# Start of PAGE

Cut loaf into 3 or 4 equal sections. Press each into a heel shape. At the rounded end, cut a slice down each side 1 1/2 inches, to form “arms.” Pull arms out a little from body, and tuck pointed ends under.

Place each ghost on baking sheet sprayed with nonstick cooking spray. Pull the bottom edge of each ghost shape to a point, with a little curve to one side. Indent eyes and mouth with a clean pencil eraser. Brush with beaten egg. Let rise until double.

Preheat oven to 350 degrees.

Bake bread for 20 minutes, reinforcing eye and mouth indentations once after 5 minutes of baking.

Party favors

  • Make tiny cone-shaped cornucopias of shiny paper filled with little chocolate candies to hand each guest.
  • Dippin' Ghosts can decorate a table or be part of a meal.

  • Put a small bundle of rice-cereal treats or mini candy bars in the center of an oblong piece of white paper towel. Fold and roll the paper around the goodies making a cylindrical bundle; a third of the way up, twist a rubber band around the bundle — making a “neck” below a “head.” With a marker, put a couple of wide, haunting eyes on your homemade ghost’s head, and set as many as you want to make around the room to double as decorations.
  • Buy blue-award ribbons from a local party-favor store and award your guests honors for the best, the scariest, the most creative, costumes — as individuals or as pairs.
  • Put a selection of jack-o’-lantern or monster cookie pops in a real or plastic pumpkin beside the door, for guests to take as they leave.

Spooky servings

Just reading jokey Halloween menu entries can sometimes make the blood run cold. If you have the nerve, you can quite easily make many of the most horrible-sounding dishes.

# End of PAGE

WRITTEN EXERCISE – Write out the whole page again, unchanged.

# Start of GIVEN RECORDS

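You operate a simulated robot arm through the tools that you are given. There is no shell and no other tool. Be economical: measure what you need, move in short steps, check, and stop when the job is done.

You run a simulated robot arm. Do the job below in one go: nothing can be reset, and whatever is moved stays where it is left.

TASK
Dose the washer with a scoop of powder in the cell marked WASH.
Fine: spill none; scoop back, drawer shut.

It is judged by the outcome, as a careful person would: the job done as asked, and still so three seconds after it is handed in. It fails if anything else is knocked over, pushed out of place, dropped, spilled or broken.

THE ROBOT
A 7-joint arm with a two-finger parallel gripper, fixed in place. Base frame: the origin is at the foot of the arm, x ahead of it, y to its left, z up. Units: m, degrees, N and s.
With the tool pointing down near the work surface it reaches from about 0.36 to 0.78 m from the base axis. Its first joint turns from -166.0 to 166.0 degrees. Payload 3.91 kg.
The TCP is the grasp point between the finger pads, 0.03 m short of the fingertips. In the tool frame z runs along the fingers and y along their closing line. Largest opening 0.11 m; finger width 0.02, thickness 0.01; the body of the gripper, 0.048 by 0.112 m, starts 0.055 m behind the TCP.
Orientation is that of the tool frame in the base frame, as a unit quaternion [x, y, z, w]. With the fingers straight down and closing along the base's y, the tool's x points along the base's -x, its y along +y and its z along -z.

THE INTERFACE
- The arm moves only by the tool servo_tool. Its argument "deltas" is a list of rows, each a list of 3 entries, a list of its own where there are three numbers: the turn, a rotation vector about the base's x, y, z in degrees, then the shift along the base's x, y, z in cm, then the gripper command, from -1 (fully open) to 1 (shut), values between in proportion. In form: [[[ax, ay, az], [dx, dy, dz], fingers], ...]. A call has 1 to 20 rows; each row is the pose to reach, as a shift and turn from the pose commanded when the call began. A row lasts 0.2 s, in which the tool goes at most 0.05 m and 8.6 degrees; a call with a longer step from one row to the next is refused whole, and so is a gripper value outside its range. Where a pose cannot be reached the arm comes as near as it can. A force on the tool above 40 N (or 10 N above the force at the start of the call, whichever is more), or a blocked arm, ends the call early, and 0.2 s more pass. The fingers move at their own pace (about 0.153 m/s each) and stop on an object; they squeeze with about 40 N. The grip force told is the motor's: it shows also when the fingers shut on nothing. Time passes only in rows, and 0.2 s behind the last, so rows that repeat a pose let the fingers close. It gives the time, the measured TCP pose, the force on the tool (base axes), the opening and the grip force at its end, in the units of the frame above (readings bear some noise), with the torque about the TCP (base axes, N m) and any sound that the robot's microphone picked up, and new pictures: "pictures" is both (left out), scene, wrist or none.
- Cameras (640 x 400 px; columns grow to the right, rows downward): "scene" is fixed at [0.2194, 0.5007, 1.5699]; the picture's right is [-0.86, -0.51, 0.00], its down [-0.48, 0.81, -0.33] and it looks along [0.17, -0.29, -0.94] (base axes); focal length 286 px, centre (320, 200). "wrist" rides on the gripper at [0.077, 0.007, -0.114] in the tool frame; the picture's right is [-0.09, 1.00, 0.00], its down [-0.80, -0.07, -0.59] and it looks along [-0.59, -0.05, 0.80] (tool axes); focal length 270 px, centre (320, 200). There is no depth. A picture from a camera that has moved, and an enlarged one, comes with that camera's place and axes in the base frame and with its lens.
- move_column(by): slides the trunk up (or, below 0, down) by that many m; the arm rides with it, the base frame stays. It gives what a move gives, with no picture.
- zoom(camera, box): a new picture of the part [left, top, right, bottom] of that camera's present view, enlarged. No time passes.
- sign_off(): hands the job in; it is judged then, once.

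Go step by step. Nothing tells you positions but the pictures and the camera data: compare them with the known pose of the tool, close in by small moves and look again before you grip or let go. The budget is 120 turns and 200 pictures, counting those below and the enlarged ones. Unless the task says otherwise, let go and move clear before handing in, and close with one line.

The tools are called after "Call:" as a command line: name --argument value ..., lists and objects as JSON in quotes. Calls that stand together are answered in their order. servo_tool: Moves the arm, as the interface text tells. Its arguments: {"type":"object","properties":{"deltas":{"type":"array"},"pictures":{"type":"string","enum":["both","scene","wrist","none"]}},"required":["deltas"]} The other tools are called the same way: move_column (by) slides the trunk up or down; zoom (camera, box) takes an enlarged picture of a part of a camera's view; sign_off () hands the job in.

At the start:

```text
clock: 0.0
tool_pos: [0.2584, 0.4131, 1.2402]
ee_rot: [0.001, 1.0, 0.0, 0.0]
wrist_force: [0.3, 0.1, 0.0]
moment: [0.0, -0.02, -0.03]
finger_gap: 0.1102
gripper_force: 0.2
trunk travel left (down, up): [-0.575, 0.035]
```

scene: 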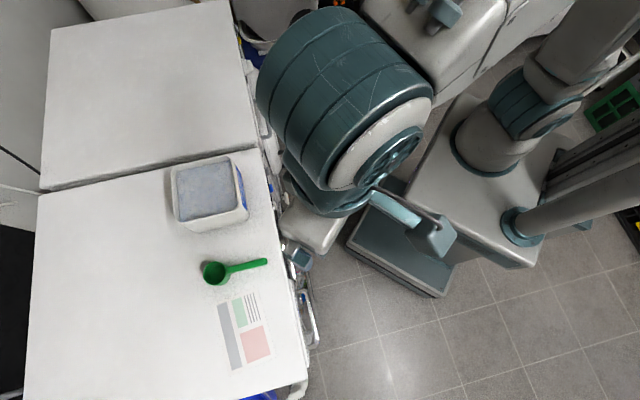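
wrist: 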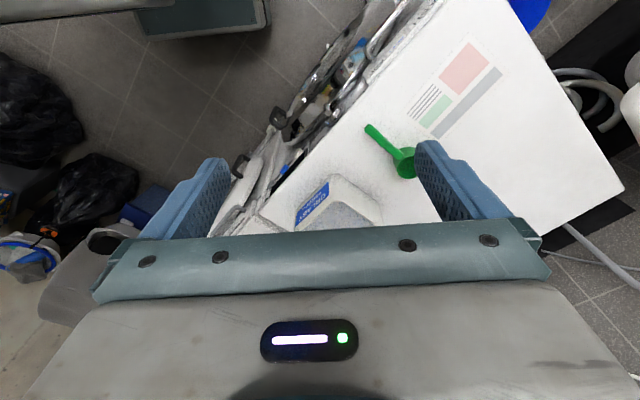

# End of GIVEN RECORDS
# Start of GIVEN RECORDS

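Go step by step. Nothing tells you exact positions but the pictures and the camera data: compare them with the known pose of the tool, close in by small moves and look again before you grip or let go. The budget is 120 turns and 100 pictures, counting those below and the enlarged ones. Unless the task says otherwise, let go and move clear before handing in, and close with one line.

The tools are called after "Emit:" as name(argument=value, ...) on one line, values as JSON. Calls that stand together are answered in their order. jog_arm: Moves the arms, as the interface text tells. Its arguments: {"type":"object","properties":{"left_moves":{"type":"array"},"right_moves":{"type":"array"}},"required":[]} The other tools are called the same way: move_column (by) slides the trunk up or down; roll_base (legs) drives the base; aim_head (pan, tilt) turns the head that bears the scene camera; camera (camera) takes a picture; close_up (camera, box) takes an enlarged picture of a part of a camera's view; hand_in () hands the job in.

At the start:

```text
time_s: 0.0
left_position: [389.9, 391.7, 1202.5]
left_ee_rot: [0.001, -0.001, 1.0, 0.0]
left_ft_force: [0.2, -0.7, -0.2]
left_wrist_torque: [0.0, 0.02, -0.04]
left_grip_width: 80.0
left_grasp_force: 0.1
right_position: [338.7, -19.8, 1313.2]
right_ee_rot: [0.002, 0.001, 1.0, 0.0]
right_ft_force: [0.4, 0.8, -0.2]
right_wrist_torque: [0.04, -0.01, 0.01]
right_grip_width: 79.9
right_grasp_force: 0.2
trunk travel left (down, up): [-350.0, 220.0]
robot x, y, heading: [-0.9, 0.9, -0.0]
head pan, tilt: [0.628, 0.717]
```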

# End of GIVEN RECORDS
# Start of GIVEN RECORDS

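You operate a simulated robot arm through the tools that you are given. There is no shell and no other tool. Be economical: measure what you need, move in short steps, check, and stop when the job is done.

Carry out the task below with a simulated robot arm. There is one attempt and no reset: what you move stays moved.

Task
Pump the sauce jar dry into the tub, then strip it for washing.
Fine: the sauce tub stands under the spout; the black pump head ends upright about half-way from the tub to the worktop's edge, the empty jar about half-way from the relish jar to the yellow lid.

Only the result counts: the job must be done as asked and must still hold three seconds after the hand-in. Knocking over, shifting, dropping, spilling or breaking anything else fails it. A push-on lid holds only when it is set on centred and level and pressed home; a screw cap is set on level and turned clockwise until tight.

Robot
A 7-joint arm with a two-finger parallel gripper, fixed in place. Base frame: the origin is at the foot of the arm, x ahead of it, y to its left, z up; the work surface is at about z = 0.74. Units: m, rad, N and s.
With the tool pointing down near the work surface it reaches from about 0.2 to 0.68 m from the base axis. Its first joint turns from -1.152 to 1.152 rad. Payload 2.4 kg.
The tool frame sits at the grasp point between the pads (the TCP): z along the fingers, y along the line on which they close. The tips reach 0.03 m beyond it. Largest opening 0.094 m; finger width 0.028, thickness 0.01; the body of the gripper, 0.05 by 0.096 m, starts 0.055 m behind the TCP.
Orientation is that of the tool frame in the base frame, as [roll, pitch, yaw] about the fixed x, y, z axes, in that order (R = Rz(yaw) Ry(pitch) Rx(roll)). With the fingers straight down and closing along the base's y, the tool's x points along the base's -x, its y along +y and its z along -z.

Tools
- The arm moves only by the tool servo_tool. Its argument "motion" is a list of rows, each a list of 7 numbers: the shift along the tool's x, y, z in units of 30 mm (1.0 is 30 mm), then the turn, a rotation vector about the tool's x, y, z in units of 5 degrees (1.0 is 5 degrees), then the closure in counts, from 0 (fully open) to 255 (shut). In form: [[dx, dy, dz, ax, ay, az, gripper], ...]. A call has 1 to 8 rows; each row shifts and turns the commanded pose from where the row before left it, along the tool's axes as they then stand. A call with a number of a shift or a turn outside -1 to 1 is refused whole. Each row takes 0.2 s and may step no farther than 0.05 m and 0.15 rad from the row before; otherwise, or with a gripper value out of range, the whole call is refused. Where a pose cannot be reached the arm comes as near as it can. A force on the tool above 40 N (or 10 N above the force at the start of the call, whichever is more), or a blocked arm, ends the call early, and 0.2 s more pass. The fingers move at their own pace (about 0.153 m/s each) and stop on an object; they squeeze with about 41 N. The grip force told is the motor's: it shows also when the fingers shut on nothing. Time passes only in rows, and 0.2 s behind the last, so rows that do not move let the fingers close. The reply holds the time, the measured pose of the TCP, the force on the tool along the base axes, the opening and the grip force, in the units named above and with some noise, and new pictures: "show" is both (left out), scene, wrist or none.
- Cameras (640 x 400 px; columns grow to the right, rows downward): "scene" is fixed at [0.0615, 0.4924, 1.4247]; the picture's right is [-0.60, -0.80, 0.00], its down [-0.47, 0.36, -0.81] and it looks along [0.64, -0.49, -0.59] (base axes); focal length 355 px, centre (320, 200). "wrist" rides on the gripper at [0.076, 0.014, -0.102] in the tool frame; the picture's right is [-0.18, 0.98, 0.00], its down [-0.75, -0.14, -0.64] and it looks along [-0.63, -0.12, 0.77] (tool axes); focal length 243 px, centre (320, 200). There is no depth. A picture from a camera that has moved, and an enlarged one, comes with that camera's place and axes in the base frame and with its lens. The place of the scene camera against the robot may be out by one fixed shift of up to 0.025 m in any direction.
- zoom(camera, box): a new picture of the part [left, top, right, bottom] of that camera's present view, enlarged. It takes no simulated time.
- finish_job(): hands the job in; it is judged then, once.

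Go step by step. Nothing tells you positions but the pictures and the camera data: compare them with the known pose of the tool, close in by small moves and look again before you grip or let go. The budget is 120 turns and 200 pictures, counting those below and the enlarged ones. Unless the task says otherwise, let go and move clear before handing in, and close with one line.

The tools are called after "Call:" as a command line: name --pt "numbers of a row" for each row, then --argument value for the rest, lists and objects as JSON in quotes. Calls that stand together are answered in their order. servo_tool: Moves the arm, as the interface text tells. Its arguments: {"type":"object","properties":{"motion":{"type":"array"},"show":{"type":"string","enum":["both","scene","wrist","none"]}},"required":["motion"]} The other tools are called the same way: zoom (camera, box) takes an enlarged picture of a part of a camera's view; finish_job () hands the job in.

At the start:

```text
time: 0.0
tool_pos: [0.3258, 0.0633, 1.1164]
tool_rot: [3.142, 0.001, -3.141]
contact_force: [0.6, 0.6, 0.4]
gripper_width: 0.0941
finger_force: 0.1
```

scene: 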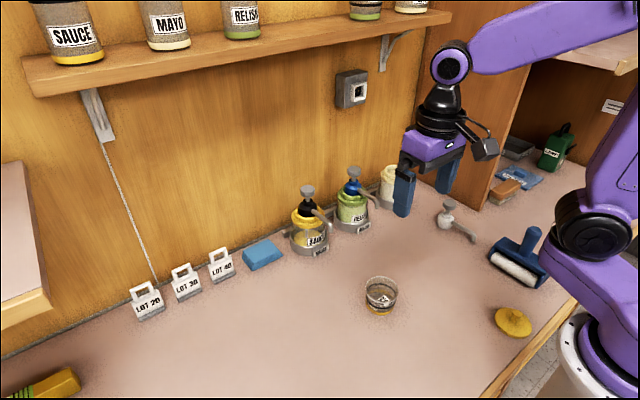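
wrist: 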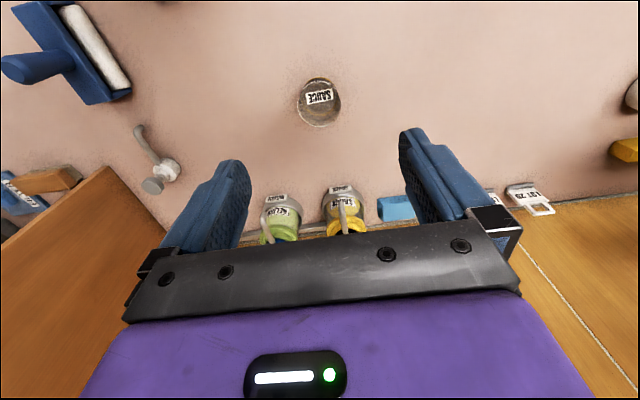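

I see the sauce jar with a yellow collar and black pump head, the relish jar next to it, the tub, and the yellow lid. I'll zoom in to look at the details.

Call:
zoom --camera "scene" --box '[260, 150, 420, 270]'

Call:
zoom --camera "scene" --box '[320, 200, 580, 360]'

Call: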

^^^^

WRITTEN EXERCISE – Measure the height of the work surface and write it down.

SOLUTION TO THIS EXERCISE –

# End of GIVEN RECORDS

SOLUTION TO THIS EXERCISE –
Cut loaf into 3 or 4 equal sections. Press each into a heel shape. At the rounded end, cut a slice down each side 1 1/2 inches, to form “arms.” Pull arms out a little from body, and tuck pointed ends under.

Place each ghost on baking sheet sprayed with nonstick cooking spray. Pull the bottom edge of each ghost shape to a point, with a little curve to one side. Indent eyes and mouth with a clean pencil eraser. Brush with beaten egg. Let rise until double.

Preheat oven to 350 degrees.

Bake bread for 20 minutes, reinforcing eye and mouth indentations once after 5 minutes of baking.

Party favors

  • Make tiny cone-shaped cornucopias of shiny paper filled with little chocolate candies to hand each guest.
  • Dippin' Ghosts can decorate a table or be part of a meal.

  • Put a small bundle of rice-cereal treats or mini candy bars in the center of an oblong piece of white paper towel. Fold and roll the paper around the goodies making a cylindrical bundle; a third of the way up, twist a rubber band around the bundle — making a “neck” below a “head.” With a marker, put a couple of wide, haunting eyes on your homemade ghost’s head, and set as many as you want to make around the room to double as decorations.
  • Buy blue-award ribbons from a local party-favor store and award your guests honors for the best, the scariest, the most creative, costumes — as individuals or as pairs.
  • Put a selection of jack-o’-lantern or monster cookie pops in a real or plastic pumpkin beside the door, for guests to take as they leave.

Spooky servings

Just reading jokey Halloween menu entries can sometimes make the blood run cold. If you have the nerve, you can quite easily make many of the most horrible-sounding dishes.